While the $110 billion share repurchase package is substantial in absolute terms, it does not play a significant role in the context of AAPL’s market cap of approximately $3.4 trillion (i.e., approximately 3% of its current market cap). This move will result in AAPL significantly reducing its liquidity reserves, which means two things: (1) less income from financial investments, and (2) a reduction in strategic funding, which was considered one of AAPL’s primary sources of funding for future growth (e.g., by embarking on large acquisitions).
Conclusion
Overall, AAPL is a healthy business with a strong cash generation profile that allows management to announce significant share repurchases while maintaining its growth plans and keeping its financial profile strong.

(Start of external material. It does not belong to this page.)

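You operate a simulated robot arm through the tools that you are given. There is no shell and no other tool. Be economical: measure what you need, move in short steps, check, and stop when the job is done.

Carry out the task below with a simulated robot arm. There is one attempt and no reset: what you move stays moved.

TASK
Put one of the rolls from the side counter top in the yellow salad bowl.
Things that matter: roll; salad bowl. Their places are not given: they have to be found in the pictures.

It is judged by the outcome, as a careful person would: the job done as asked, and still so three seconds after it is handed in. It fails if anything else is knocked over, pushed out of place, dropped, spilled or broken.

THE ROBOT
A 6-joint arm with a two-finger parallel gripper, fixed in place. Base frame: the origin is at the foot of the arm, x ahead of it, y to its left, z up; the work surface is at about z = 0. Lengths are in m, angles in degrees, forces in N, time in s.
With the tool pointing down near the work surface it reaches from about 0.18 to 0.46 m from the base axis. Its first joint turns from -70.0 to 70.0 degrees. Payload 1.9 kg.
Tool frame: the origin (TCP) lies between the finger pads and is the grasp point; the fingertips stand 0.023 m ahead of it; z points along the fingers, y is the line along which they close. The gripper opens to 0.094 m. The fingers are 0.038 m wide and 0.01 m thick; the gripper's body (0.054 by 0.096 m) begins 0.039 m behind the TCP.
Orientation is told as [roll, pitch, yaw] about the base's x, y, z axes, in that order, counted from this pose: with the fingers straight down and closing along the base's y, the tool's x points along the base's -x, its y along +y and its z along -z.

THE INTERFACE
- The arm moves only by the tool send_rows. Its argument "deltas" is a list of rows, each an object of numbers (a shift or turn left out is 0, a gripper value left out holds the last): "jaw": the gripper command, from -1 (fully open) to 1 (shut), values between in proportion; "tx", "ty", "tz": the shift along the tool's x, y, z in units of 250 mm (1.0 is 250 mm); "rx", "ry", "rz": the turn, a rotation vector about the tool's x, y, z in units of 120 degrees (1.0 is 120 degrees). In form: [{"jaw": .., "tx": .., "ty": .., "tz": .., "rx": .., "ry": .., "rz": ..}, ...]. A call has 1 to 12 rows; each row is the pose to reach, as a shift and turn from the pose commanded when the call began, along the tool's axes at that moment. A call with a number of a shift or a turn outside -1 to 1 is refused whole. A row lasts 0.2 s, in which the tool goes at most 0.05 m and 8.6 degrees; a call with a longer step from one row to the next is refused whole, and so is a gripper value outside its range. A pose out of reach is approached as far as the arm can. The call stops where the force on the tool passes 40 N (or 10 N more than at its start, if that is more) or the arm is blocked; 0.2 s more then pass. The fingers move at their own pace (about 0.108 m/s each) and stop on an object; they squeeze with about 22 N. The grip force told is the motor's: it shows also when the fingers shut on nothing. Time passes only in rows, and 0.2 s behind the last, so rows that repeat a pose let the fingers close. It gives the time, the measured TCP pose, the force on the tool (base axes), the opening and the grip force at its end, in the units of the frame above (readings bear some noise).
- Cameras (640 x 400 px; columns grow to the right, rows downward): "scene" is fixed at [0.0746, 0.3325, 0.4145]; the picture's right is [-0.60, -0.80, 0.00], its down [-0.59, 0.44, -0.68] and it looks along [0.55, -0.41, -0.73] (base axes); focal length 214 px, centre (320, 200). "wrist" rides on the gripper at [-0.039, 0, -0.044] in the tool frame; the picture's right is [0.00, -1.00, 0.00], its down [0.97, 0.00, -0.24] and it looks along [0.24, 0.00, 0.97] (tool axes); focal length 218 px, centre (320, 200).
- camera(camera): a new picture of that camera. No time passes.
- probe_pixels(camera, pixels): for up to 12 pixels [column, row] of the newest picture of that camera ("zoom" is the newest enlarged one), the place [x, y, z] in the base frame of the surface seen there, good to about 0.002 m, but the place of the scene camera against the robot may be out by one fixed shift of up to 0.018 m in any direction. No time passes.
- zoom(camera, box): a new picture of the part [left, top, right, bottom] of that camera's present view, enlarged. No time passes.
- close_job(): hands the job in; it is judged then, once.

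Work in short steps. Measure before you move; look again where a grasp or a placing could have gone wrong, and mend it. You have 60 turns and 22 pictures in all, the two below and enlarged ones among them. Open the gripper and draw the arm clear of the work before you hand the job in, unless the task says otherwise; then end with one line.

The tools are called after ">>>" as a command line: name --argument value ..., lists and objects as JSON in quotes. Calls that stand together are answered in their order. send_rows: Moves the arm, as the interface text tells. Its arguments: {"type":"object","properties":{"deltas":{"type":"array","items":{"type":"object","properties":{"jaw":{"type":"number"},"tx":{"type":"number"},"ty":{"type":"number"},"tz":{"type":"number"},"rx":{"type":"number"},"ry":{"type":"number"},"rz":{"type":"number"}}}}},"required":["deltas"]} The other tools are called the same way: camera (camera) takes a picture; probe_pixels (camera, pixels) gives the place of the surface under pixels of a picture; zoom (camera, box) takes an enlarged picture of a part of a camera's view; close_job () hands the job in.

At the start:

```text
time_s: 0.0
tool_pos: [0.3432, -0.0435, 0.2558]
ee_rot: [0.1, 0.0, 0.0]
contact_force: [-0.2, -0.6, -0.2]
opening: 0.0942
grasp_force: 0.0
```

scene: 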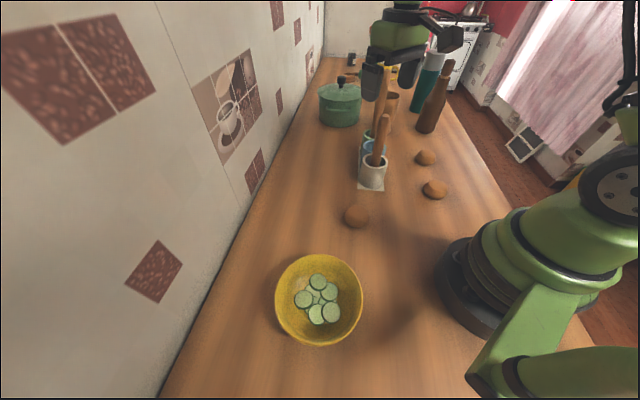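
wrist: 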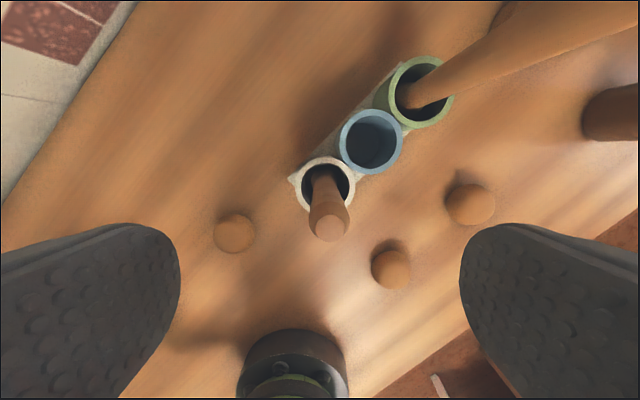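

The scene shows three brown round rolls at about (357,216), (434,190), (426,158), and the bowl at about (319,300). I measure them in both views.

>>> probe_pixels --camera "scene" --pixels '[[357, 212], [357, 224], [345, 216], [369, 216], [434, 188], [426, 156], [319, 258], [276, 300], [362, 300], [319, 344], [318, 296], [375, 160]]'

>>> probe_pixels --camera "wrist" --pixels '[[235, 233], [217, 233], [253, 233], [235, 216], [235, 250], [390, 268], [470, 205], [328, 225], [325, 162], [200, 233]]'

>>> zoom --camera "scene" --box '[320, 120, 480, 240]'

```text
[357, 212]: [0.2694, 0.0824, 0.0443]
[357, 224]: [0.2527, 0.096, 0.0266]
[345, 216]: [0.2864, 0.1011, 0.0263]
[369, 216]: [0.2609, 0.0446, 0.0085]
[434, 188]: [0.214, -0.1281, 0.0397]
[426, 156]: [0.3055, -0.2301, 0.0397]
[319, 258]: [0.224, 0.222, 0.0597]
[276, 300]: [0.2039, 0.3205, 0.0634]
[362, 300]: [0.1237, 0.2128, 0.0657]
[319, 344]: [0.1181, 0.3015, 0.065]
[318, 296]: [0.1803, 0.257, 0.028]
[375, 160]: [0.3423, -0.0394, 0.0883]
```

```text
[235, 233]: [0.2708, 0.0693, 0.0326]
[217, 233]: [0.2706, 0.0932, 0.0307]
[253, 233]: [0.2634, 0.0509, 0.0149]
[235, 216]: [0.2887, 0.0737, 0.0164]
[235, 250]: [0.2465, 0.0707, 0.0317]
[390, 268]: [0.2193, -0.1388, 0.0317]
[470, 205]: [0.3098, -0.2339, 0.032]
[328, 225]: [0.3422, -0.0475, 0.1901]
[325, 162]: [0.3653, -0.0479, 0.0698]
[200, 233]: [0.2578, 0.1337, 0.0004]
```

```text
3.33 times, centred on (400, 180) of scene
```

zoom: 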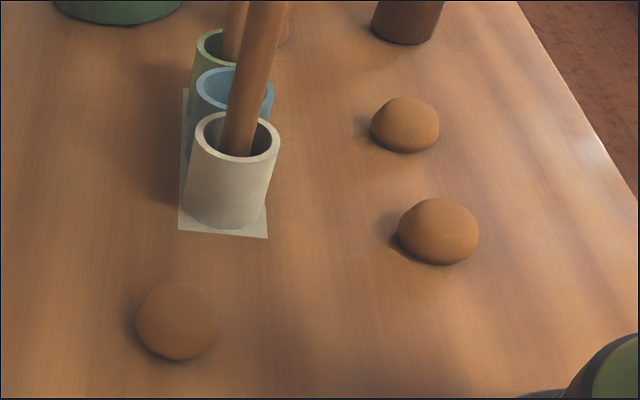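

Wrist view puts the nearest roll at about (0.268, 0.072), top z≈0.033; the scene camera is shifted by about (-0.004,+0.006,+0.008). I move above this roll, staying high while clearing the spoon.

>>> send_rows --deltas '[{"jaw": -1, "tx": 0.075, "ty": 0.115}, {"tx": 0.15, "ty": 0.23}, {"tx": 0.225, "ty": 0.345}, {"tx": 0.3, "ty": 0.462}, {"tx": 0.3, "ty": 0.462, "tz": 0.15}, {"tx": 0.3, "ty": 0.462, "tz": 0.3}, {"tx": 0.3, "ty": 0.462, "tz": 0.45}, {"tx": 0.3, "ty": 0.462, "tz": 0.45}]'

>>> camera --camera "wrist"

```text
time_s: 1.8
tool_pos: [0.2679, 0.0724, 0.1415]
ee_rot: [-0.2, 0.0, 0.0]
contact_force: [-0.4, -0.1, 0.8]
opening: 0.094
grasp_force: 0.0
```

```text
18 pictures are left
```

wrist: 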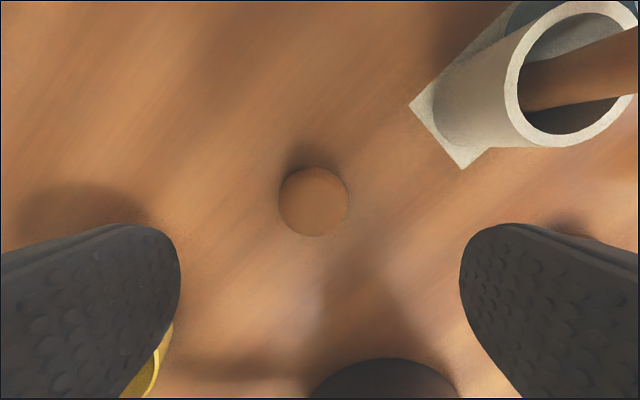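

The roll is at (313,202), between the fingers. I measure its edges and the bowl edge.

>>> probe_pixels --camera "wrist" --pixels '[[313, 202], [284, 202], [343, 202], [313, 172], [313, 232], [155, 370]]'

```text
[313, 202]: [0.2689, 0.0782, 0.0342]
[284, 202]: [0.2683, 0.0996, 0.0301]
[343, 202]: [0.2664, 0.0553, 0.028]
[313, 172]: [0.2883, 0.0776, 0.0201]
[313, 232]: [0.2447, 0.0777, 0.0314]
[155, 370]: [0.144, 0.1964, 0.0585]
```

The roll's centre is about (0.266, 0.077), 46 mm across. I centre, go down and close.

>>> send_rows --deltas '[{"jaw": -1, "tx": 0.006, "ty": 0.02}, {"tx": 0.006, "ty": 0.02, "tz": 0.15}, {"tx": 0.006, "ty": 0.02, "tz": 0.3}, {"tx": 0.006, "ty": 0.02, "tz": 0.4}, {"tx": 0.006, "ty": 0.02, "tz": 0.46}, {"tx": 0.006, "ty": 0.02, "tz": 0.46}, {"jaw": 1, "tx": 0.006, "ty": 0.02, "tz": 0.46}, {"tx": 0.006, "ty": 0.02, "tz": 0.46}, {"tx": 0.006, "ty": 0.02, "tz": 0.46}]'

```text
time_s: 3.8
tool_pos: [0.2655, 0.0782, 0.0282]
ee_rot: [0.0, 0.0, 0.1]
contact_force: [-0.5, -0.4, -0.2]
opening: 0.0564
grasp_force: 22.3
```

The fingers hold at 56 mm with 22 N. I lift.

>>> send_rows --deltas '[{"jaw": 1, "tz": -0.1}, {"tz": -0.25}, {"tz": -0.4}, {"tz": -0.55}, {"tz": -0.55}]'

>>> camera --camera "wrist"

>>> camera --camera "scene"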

But the problem is that the multiple is too high and seems to continue to climb, despite stagnant growth and unclear growth potential. With a P/FCF multiple of around 34x, you’d need to be talking about sustained double-digit growth, which is clearly not the case at this point. While there are some opportunities (India, Vision Pro, AI offerings, etc.), none of them are strong enough or embody the right outlook to offset sluggish demand in Asia and fuel AAPL’s double-digit sales growth engine.
As a result, I still maintain a conservative stance towards Apple.